Two bodies in suitcases were found by the side of the road in rural Wisconsin. Police have not identified the bodies found in two suitcases by road workers.

Two bodies were found inside a pair of suitcases in a grass-choked ditch in southeastern Wisconsin, police said, touching off a search for the victims' identities and leaving neighbors shaken.

Highway workers came across the suitcases Thursday as they mowed the ditch in the Town of Geneva, about 50 miles southwest of Milwaukee. The workers moved them to the roadside, said town Police Chief Steven Hurley. A passing driver spotted the suitcases and called police, who opened them and found the bodies.

The chief said there appeared to be one body in each suitcase, but wouldn't comment on the condition of the remains or describe the size of the suitcases. He said it doesn't appear the victims were killed at the location where the suitcases were found. The ditch runs along a rural road about a quarter mile from the town's police station, but the area is remote and surrounded by rolling corn fields.

It's "very abnormal," Hurley said. "It's a very quiet town, a close-knit town. Everybody knows everybody else."

The Waukesha County Medical Examiner's Office was conducting autopsies Friday. The Walworth County Sheriff's Department and the Wisconsin Division of Criminal Investigation were assisting town police. Investigators also were checking with other law enforcement agencies across the country for reports of missing people.

The gruesome discovery left the town of about 4,000 on the shores of Lake Como shaken.

Jim Daily, 70, owns a hay and horse farm about half a mile from where the suitcases were discovered. He came home Thursday afternoon to find the road barricaded by police. All officers would tell him was that no one was in danger, he said. He later learned about the bodies from news outlets.

Daily said the grass was tall around the ditch, so he had no idea how long the suitcases might have been there.

"I don't remember seeing anybody stopped or parked.

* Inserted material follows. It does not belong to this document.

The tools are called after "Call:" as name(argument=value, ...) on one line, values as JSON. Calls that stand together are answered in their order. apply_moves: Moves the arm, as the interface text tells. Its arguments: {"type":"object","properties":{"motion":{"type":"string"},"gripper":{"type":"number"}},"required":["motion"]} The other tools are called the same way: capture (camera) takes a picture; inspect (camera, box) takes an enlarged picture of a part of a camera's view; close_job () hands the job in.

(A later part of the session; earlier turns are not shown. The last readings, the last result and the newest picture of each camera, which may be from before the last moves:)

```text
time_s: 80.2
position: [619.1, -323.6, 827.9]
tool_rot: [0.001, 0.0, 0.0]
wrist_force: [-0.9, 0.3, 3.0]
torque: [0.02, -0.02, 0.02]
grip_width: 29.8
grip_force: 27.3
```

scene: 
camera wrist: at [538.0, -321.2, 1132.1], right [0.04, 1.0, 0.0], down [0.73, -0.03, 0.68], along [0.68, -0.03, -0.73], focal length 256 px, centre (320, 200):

We were as surprised as anybody else. It was a shock to all of us. You don't like finding corpses in your neighborhood," he said Friday.

Jessica Finster, 29, tends bar at the Como Inn about a mile from the where the suitcases were found. She said the discovery is particularly frightening because she closes the bar three nights a week by herself.

"That's what scares me. There are bodies in suitcases right down the street from where I work," she said. "It's kind of creepy. It's like 'CSI.' But that doesn't happen around here. I've never heard of someone in a suitcase left on the side of the road except in a fictional story."

Alysia Olcott, 19, said she had just moved two months ago to a house near the road where the bodies were found. She said she and her boyfriend were so worried Thursday night they took the unusual step of locking their windows.

"I feel very uncomfortable," she said. "I thought this was a nice little area. I never thought it would happen here," she said. "Was this a crime committed further away or was it (committed) close to home? It's pretty disturbing."

Olcott's grandmother, 59-year-old Marti Todd, was tending the bar at the In The Drink bar on Lake Como's southwestern shore. She said she didn't think someone from the area would be bold enough to dump bodies down the road from the police station.

"I can't believe someone from our community is capable of it," Todd said. "It's brazen."